__What to do__
A: Transcribe the selected passage beginning at "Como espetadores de". Stop after "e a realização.".
B: Write what comes next in the selected passage.

__Selected passage__
O título de uma notícia do portal Sapo é o mote para este momento de reflexão. «Mais de 47 mil portugueses já compraram bilhete para ver As 50 Sombras de Grey».
O filme de Sam Taylor-Johnson é a adaptação cinematográfica do primeiro volume da trilogia erótica e de sucesso mundial da britânica E.L James.
Como espetadores de outros filmes fortes do género (como "Ninfomaníaca", de Lars Von Trier), e tendo em conta o facto de nenhum de nós ter lido o livro, eu e o Fábio Silva fomos ao cinema na passada quarta-feira. Entramos de mente aberta e cheia de imparcialidade para analisar, com todos os prós e contras, o enredo e a realização.
Apesar disso, reconheço que a fasquia (depois da visualização da maioria dos nomeados aos Óscares) ia demasiado elevada e era difícil conseguir igualar tudo o que tenho visto nos últimos tempos.

__Data shown__

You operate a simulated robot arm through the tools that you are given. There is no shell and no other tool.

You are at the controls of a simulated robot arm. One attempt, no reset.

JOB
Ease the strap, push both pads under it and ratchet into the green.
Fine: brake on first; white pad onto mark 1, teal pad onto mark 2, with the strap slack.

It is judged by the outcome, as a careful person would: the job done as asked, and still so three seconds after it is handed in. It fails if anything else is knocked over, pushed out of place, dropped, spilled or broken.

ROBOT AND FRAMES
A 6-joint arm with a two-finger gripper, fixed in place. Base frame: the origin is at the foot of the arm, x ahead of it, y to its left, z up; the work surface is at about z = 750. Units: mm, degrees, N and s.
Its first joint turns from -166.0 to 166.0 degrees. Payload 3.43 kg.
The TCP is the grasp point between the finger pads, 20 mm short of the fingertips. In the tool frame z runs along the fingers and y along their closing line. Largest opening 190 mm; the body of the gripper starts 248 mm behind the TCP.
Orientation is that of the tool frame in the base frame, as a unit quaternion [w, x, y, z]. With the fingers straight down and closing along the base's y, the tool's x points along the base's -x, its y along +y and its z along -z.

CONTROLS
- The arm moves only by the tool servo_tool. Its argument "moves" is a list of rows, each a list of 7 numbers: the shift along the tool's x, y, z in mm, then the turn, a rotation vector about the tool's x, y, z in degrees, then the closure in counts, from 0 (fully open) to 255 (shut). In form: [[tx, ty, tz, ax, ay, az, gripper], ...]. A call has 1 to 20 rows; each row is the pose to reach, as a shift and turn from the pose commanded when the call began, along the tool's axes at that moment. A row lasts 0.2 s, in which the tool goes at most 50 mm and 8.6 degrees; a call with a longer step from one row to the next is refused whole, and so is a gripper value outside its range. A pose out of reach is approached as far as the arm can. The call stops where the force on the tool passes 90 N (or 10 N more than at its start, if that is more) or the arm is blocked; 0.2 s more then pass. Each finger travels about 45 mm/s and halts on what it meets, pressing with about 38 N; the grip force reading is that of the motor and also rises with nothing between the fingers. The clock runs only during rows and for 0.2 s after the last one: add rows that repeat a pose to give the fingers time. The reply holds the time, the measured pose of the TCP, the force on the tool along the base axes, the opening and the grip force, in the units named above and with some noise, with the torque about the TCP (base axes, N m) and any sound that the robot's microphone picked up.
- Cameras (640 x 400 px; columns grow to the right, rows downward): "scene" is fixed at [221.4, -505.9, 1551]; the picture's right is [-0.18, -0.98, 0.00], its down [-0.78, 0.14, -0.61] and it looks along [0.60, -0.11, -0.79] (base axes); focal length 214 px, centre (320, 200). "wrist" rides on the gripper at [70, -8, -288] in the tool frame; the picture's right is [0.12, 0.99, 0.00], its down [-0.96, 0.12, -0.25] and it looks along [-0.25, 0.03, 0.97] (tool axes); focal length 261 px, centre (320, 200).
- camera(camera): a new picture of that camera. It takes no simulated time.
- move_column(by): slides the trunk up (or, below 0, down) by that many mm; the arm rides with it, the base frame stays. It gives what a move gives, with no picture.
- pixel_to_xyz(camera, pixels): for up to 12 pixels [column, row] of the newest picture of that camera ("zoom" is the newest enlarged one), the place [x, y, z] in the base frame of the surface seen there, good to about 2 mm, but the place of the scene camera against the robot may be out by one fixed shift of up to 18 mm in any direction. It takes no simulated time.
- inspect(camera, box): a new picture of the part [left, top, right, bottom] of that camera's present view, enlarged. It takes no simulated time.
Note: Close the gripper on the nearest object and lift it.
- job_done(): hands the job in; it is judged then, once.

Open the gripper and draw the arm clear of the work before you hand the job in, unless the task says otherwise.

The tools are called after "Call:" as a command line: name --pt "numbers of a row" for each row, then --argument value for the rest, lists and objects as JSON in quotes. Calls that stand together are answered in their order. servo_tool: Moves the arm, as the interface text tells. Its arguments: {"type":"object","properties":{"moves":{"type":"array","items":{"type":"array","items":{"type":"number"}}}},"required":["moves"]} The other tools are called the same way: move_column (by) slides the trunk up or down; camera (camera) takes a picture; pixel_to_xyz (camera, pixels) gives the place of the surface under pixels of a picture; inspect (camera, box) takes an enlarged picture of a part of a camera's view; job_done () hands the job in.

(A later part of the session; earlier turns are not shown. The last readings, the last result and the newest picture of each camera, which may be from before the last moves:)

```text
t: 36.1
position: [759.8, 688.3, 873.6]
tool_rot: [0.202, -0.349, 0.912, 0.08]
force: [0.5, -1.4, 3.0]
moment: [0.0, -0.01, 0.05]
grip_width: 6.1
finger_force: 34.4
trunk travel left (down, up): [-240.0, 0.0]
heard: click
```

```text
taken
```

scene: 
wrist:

__The replies__
A:
Como espetadores de outros filmes fortes do género (como "Ninfomaníaca", de Lars Von Trier), e tendo em conta o facto de nenhum de nós ter lido o livro, eu e o Fábio Silva fomos ao cinema na passada quarta-feira. Entramos de mente aberta e cheia de imparcialidade para analisar, com todos os prós e contras, o enredo e a realização.

B:
As minhas piores previsões confirmaram-se: o filme é bem pior do que julgava ser e, no fim, considerei que o preço do bilhete foi mal empregue!
1 - Os diálogos do filme são medonhos, talvez para se manterem fiéis à escrita de E. L. James. Podem ser comparados com um diálogo entre crianças de 3 anos, na creche, falando sobre brinquedos. Mas bem pior.
2 - O enredo e a rapidez com que tudo decorre dificilmente teria tradução na vida real. Anastasia Steele (Dakota Johnson) é uma estudante de Literatura Inglesa que, a pedido da sua companheira de casa, vai entrevistar o multimilionário e arrogante Christian Grey (Jamie Dornan). Em quatro dias, conhecem-se, ela perde a virgindade, ele controla-a e ela é a cobaia para as experiências fetichistas de Grey.
3 - As representações de Dakota e Jamie são pouco naturais, monótonas, fracamente expressivas e demasiado forçadas. Nada flui e o diálogo mecânico (tal como cenas em que Anastasia Steele entra no escritório de Grey com um trambolhão) contribuem para um filme demasiado "sem sal".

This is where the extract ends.